The first large-scale study of the epigenetic landscape of Indigenous Australians could help tackle some of the chronic diseases faced by Aboriginal and Torres Strait Islander people.

The project, led by Professor Alex Brown, Head of Indigenous Genomics at Telethon Kids Institute, The Australian National University and South Australian Medical and Research Institute, has received funding under the Federal Government’s Medical Research Future Fund.

Indigenous Australians are severely disadvantaged by a lack of access to the emerging field of “personalised medicine” – where a patient’s individual genetics and epigenetics are used to estimate their disease risk and to target effective treatment.

The study of epigenetics focuses on the processes that control when particular genes are turned on or off, and how environmental factors such as diet, lifestyle and stress can affect gene expression.

Biomarkers can be developed from epigenetic profiles when combined with other patient information.

Professor Brown said the lack of epigenetic data for Indigenous Australians means researchers know less about severe disease in our First Nations populations than in other groups.
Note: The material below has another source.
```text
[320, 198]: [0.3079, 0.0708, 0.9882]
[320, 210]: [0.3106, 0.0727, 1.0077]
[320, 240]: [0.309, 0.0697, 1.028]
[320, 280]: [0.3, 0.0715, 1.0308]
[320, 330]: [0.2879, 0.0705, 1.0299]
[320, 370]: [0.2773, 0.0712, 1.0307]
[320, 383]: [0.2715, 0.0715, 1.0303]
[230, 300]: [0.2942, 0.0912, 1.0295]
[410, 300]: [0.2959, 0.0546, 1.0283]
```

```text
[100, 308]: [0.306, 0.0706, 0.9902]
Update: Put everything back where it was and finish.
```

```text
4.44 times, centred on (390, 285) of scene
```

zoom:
“Type 2 Diabetes drives a raft of life-limiting complications in Aboriginal and Torres Strait Islander people, including heart disease, kidney failure, blindness and infectious diseases,” Professor Brown said.

“In this study, we will build a first-of-its-kind framework for developing epigenetic biomarkers for Indigenous Australians. All of this will be made possible by our already established South Australian Aboriginal Type 2 Diabetes cohort, known as the PROPHECY Cohort.”

“We will use this established, large cohort of Indigenous Australians to document epigenetic profiles that can be used to develop accurate biomarkers,” Professor Brown said. "These biomarkers can then be used to target early prevention and management of diabetes and its complications."

The project will be carried out in partnership with the Harry Perkins Institute of Medical Research, Monash University, The University of Sydney and The University of Western Australia.

It has been funded under the Medical Research Future Fund’s Genomics Health Futures Mission.